**Instructions**
1 > Transcribe the source beginning at "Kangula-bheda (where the". Stop after "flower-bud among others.".
2 > Take up the source again after its last words.

=== Source ===

Trilinga is used to refer to ‘little’, a ‘a negative feature’ like ‘cunning’ among others.
Pralambha is employed to ‘question’, ‘show the forehead’ or ‘chest’. In Mohiniyattam, this Hasta is referred to as Ardha-chandra.
Kangula-bheda (where the ring finger is bent, while the other fingers are stretched out) is used to show pearl, angry eyes, the Jumkas (earrings), bells worn by children or a flower-bud among others.
Interestingly Mahabarata-cudamani, apart from describing the Hastas and listing its uses, also gives variations of Hasta-s.
For instance, after describing Pataka-hasta and listing its uses, variations of Pataka – sankirna-patakam, Cilitta-patakam and Tala-patakam, again along with their descriptions and uses are also described (MBC, v. 169-174). And, the two variations for Kangula are Cilittak-angulam and Sankirnaka- kangulam .

=== Data block ===

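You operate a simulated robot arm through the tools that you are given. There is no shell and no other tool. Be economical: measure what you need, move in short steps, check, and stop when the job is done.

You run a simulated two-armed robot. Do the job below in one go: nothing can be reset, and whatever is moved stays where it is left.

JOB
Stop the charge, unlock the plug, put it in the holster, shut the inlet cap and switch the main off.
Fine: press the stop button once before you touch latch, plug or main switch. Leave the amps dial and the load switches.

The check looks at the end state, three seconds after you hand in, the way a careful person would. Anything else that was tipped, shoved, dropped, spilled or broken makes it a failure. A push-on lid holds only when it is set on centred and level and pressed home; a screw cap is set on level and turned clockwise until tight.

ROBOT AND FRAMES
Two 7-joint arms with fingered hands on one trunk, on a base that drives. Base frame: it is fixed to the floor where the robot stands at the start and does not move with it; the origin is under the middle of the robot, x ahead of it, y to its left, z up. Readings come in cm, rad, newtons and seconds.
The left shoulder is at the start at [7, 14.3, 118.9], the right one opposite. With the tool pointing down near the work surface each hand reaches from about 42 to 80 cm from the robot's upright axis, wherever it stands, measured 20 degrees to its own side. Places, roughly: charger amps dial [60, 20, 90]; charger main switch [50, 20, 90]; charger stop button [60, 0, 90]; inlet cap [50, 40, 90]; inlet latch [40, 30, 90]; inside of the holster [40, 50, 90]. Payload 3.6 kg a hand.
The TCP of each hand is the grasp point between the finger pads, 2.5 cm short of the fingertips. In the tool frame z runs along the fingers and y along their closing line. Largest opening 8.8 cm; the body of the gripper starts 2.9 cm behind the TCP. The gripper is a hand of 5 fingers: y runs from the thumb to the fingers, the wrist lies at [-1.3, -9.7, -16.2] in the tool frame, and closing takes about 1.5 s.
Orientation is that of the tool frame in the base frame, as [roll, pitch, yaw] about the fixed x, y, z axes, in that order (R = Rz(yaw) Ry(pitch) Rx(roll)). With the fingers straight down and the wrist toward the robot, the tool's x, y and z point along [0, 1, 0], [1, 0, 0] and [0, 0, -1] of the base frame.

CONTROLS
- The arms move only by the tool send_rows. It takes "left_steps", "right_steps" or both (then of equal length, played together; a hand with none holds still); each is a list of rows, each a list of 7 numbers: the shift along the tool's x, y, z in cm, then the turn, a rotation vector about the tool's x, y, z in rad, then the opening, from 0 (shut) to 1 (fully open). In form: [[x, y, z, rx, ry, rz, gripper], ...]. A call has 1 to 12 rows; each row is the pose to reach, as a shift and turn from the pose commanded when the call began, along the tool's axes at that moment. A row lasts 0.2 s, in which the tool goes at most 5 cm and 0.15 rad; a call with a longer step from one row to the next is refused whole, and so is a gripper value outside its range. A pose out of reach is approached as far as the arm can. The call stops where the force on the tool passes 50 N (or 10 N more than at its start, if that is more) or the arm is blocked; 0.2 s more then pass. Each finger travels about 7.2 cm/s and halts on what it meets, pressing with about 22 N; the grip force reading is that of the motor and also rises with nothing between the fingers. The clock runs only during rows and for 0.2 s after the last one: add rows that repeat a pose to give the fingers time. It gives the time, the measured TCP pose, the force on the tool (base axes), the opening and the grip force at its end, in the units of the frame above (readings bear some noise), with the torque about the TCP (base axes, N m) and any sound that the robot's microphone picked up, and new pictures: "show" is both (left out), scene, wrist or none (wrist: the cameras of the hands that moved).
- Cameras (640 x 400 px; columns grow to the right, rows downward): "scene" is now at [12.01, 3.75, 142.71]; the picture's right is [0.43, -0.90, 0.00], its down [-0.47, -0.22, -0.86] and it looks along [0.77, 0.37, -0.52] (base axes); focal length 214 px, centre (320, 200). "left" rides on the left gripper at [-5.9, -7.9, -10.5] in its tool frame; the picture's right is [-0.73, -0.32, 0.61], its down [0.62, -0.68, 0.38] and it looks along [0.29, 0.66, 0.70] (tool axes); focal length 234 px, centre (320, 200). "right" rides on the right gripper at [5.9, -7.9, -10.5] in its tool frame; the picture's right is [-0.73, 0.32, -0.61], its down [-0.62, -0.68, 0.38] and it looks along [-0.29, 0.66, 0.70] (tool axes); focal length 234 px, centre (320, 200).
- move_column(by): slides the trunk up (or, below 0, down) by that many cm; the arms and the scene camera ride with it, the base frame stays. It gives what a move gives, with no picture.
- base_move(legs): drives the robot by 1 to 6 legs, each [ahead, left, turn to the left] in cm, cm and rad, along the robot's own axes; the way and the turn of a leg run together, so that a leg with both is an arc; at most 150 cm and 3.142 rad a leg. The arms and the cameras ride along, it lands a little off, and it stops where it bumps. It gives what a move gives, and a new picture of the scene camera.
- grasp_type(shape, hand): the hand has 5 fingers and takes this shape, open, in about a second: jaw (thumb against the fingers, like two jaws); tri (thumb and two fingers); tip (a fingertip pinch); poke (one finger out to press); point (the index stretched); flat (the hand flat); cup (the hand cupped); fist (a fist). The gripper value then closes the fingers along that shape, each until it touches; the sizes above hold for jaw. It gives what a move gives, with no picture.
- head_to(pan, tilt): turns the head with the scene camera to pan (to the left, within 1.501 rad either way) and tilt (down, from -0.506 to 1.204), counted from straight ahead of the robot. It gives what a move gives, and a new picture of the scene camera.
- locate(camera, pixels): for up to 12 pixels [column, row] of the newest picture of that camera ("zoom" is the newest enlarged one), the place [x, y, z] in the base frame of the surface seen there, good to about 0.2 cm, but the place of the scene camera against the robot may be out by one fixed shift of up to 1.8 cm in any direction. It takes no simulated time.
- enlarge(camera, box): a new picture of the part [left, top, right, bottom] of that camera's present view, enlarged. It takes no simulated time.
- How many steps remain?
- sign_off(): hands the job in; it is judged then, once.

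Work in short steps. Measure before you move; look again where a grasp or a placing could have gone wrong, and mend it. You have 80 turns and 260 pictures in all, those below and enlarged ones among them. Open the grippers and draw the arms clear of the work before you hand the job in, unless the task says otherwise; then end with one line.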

===

**Outputs**
1 >
Kangula-bheda (where the ring finger is bent, while the other fingers are stretched out) is used to show pearl, angry eyes, the Jumkas (earrings), bells worn by children or a flower-bud among others.

2 >
There is no mention of Kangula-bheda. Urnanabha is mentioned in texts like Natyasastra, Agni-Purana; but from the point of view of the description of the Hasta as employed in present times, it is as per that in Manasollasa and Nartana-nirnaya. The Mahabarata-Cudamani lists this as Purnanabam (MBC v.162). This Hasta is generally employed to represent a ‘tiger’; and, Abhinayadarpana mentions the use of Vyaghra for the same.]
Feet in Dance
The Abhinaya Darpana in its verses 259-260, mentions Mandala (postures); Utplavana (leaps); Bhramari (flights or turns) and Cari or Padacari (gait) as postures and movements related to feet.
These refer to the carriage of the dancer’s body with the different movements codified, that is presented as Mandalas or Sthanakas which are sixteen modes of standing and resting. The Utplavanas are the leaps; the Bhramaris or pirouettes; and finally, the Caris and the Gatis.
But, in this text, the descriptions of the feet movements are not accompanied by their Viniyogas. The explanation provided by the scholars is that the Mandalas, Utplavanas, Bhramaris etc., are to be applied according to their relation to one another; and, these are, indeed, endless in number and variety.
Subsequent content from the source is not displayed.